MXFusion: A Modular Deep Probabilistic Programming Library

Deep neural networks (DNNs) have seen great successful in various areas such as computer vision, speech recognition, and artificial intelligence. A major driver of such success is the rise of deep learning libraries, starting from Theano (Theano Development Team, 2016) and following by many popular libraries such as TensorFlow (Abadi et al., 2015), PyTorch (Paszke et al., 2017). The unique benefits that these libraries bring are: (1) completely transparent training and prediction, (2) modular DNN construction with interchangeable components. A DNN component can vary dramatically in terms of size and complexity, ranging from a single matrix operator, to a highly complex deep neural network such as convolutional neural networks (CNN) or long short-term memory (LSTM). All the components share the same interface, which enables a user to replace one component by another with almost no changes on other parts of the code.
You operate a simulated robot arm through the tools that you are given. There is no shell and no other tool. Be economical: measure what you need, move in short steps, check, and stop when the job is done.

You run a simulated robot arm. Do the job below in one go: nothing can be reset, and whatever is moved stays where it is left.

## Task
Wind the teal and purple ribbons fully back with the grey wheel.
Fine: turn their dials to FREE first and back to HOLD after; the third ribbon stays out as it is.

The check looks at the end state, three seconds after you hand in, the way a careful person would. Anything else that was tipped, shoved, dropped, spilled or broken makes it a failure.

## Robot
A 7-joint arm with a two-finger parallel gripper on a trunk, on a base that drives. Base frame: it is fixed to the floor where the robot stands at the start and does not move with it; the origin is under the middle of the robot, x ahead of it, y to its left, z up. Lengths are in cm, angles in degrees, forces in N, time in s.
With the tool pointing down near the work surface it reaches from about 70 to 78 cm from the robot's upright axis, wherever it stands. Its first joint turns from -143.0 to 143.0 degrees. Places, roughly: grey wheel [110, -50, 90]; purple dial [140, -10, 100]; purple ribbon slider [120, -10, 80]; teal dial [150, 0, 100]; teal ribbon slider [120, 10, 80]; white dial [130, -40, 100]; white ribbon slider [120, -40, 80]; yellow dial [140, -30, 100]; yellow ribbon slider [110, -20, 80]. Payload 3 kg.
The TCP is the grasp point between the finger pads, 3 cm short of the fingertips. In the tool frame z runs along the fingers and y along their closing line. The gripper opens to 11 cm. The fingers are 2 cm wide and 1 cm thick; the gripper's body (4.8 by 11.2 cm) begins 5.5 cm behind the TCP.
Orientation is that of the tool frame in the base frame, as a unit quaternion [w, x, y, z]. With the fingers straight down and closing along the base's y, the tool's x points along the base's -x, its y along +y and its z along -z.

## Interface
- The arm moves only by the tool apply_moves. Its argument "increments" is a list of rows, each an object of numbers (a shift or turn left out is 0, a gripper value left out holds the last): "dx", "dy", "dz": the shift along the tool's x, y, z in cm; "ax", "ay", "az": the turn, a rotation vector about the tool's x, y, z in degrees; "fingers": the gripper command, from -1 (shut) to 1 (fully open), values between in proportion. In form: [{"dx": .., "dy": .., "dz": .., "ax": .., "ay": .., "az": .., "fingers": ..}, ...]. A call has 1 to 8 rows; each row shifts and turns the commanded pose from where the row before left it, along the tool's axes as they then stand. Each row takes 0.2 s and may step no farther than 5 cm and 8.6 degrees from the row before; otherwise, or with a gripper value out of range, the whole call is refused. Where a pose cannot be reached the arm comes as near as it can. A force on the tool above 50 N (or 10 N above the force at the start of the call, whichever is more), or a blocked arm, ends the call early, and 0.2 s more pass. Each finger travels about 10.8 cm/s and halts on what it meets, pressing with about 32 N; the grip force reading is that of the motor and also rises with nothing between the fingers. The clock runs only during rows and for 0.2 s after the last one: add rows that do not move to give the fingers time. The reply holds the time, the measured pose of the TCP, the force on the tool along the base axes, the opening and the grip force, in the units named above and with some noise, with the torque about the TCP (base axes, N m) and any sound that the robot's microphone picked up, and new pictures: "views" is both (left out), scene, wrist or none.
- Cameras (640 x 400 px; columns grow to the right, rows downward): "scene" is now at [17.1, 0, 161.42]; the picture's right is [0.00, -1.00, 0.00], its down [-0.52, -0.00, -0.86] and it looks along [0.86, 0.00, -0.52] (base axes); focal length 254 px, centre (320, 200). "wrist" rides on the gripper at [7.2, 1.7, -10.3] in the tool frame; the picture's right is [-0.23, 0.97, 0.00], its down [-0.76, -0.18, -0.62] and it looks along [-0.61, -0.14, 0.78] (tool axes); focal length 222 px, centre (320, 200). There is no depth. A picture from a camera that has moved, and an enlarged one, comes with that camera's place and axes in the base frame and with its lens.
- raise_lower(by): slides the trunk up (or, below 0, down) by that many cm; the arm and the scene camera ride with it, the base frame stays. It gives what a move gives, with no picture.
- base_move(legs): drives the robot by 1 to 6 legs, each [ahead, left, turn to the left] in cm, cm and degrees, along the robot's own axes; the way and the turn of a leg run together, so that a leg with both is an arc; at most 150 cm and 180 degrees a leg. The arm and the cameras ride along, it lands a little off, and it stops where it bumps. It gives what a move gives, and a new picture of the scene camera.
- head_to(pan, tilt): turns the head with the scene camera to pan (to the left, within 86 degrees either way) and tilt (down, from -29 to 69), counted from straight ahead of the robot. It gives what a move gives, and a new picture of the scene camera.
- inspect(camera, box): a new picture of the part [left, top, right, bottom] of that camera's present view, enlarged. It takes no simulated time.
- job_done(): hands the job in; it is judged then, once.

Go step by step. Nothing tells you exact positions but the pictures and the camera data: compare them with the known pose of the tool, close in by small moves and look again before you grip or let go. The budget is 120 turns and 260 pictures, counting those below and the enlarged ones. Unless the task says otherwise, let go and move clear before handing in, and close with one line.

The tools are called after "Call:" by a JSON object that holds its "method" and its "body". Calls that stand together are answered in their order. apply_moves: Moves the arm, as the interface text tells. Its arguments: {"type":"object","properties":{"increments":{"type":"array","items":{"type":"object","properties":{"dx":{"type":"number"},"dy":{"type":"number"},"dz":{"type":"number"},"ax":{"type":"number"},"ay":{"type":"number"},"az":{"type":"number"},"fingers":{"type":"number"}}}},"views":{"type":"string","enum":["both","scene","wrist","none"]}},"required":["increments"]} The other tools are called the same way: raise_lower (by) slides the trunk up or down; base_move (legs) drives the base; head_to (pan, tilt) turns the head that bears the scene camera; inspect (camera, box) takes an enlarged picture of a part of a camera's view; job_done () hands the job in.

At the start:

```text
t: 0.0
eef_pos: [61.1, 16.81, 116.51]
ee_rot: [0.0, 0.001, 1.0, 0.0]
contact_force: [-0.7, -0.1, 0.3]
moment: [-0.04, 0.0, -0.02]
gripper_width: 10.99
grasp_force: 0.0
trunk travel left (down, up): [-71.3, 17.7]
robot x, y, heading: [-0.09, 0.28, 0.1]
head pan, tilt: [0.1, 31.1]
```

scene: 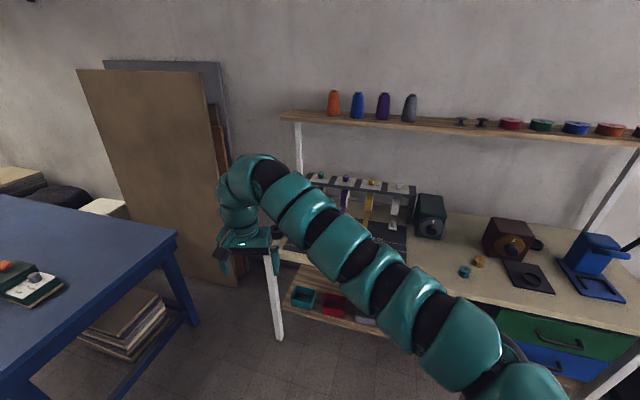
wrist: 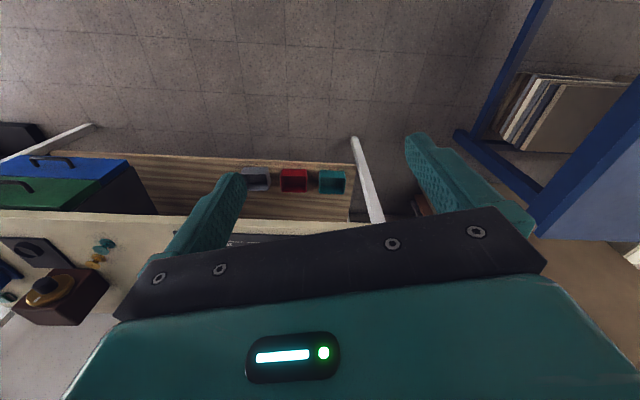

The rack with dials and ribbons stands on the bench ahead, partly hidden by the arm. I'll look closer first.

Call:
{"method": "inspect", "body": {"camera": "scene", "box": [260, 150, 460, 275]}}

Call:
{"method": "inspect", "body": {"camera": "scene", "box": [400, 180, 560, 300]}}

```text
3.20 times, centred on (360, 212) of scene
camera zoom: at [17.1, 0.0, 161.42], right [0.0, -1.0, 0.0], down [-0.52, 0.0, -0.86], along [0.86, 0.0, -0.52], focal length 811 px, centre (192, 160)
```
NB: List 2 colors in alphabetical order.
Modularity in the programming languages used by deep learning libraries revolutionizes the development, communication and deployment of DNNs. The ability to package a state-of-the-art implementation into a standard module and distribute enables rapid development with much lower chance of having bugs and performance issues comparing with re-implementing from scratch, which makes research results more reproducible. Communication about ongoing research method and results becomes much easier, as running a different experiment or modifying a network only requires to change a few lines of code. The standardized interface of components enables better testing and maintainability. It eases the transition of a research implementation into an industrial software.